Breathless has another way it tests players in an extremely unique fashion- strategic thinking. I’ve only ever done a handful of escape rooms that require some sort of strategy to win, and Breathless may be my favorite example of this. Escape rooms rarely have non-puzzle choices that impact the game, let alone ones that materially change how players approach the room. I wont spoil what element of the game forces this kind of thinking, but it plays a major role for most of the game.
One other detail I’m thankful for is the way Mind Factory manages text clues in the puzzles. There’s a lot of content to explore, but the important parts are marked clearly as to what they do. It’s subtle, but it makes a big difference. I can’t tell you how many Egypt-themed rooms I’ve done where one player is relegated to “journal duty” and spends the whole game flipping back & forth through a big journal looking for key clues we may have missed.
We destroyed the contaminant in glorious fashion and saved the day- for now. The themes for the next two rooms at Mind Factory imply that the story is going to continue and things are only going to get worse before they get better. And I can’t wait to see how it goes.
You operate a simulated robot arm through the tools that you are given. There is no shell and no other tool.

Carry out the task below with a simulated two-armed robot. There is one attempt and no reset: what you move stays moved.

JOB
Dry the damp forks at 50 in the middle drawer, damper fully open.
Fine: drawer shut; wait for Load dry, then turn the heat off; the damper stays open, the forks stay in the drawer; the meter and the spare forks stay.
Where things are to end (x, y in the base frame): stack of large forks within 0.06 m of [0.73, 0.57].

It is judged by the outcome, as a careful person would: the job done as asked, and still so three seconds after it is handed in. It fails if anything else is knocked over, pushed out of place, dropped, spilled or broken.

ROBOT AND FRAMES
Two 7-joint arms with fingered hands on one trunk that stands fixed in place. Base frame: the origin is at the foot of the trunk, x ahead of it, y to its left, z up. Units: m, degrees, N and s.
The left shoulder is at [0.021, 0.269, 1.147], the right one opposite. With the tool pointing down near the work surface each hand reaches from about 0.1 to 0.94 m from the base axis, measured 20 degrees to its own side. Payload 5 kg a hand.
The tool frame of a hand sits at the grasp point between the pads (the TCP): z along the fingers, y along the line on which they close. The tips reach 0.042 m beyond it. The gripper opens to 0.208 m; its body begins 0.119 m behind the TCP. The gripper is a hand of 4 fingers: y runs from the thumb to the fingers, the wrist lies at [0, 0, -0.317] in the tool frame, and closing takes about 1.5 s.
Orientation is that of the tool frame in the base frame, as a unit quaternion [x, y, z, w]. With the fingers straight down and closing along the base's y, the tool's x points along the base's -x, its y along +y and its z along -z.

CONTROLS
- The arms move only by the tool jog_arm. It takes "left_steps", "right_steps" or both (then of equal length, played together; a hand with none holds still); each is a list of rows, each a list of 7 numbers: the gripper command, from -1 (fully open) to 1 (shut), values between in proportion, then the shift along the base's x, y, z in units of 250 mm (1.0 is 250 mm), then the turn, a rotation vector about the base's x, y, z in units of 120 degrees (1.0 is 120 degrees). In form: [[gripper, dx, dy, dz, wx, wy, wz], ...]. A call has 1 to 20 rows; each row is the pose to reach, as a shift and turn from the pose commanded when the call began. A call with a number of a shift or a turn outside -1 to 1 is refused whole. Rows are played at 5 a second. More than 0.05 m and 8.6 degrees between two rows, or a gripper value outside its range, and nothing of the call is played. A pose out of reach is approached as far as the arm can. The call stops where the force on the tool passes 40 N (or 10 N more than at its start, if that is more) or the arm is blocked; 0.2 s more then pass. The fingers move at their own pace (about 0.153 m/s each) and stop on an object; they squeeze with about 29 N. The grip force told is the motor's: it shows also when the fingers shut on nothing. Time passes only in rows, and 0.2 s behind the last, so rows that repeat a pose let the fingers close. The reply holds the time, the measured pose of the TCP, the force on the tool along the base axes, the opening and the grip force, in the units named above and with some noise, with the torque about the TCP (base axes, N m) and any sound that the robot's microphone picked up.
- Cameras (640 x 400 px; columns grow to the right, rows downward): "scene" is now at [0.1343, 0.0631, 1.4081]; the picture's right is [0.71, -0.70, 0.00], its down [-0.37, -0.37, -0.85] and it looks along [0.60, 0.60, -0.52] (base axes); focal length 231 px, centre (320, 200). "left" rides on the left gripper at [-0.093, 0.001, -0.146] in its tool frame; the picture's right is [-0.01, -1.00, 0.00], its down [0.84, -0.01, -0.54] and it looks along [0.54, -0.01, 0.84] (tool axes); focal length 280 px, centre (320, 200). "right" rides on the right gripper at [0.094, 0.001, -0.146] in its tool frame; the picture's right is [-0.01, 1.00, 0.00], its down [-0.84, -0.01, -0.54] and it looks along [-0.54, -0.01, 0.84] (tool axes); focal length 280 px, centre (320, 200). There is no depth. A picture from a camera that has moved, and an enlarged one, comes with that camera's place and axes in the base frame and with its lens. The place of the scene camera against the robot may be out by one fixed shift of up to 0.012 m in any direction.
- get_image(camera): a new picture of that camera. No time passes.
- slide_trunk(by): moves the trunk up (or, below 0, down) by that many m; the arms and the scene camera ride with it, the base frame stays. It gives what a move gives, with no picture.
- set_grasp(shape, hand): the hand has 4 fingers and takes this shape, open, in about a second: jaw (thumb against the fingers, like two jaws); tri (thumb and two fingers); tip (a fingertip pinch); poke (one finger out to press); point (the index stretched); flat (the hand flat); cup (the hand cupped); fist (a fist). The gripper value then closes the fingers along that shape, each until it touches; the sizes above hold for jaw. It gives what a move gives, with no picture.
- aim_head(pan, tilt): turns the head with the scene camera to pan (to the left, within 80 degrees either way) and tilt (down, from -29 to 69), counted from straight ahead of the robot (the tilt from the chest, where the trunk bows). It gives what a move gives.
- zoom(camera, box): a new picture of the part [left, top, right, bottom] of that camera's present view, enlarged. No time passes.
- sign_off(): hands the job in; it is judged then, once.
In shortest and simplest terms, I loved Breathless. I’m not even a story/set/immersion fanatic- I’m a puzzle addict first and foremost- but I truly appreciate the work Mind Factory put into making this game a complete and immersive experience, weaving the stories and puzzles together masterfully. The puzzles have quite a few unique twists that force players to work and think differently, and I really appreciate the opportunity to adapt my style to fit the situation.
Our timing was a little sad- the second room is coming out within the next two weeks, but it looks like we’ll be hitting the road just before it opens. Well, we’ll just have to catch it the next time we’re out this way, and maybe by that time we’ll be able to do a double feature with the 2nd and 3rd rooms!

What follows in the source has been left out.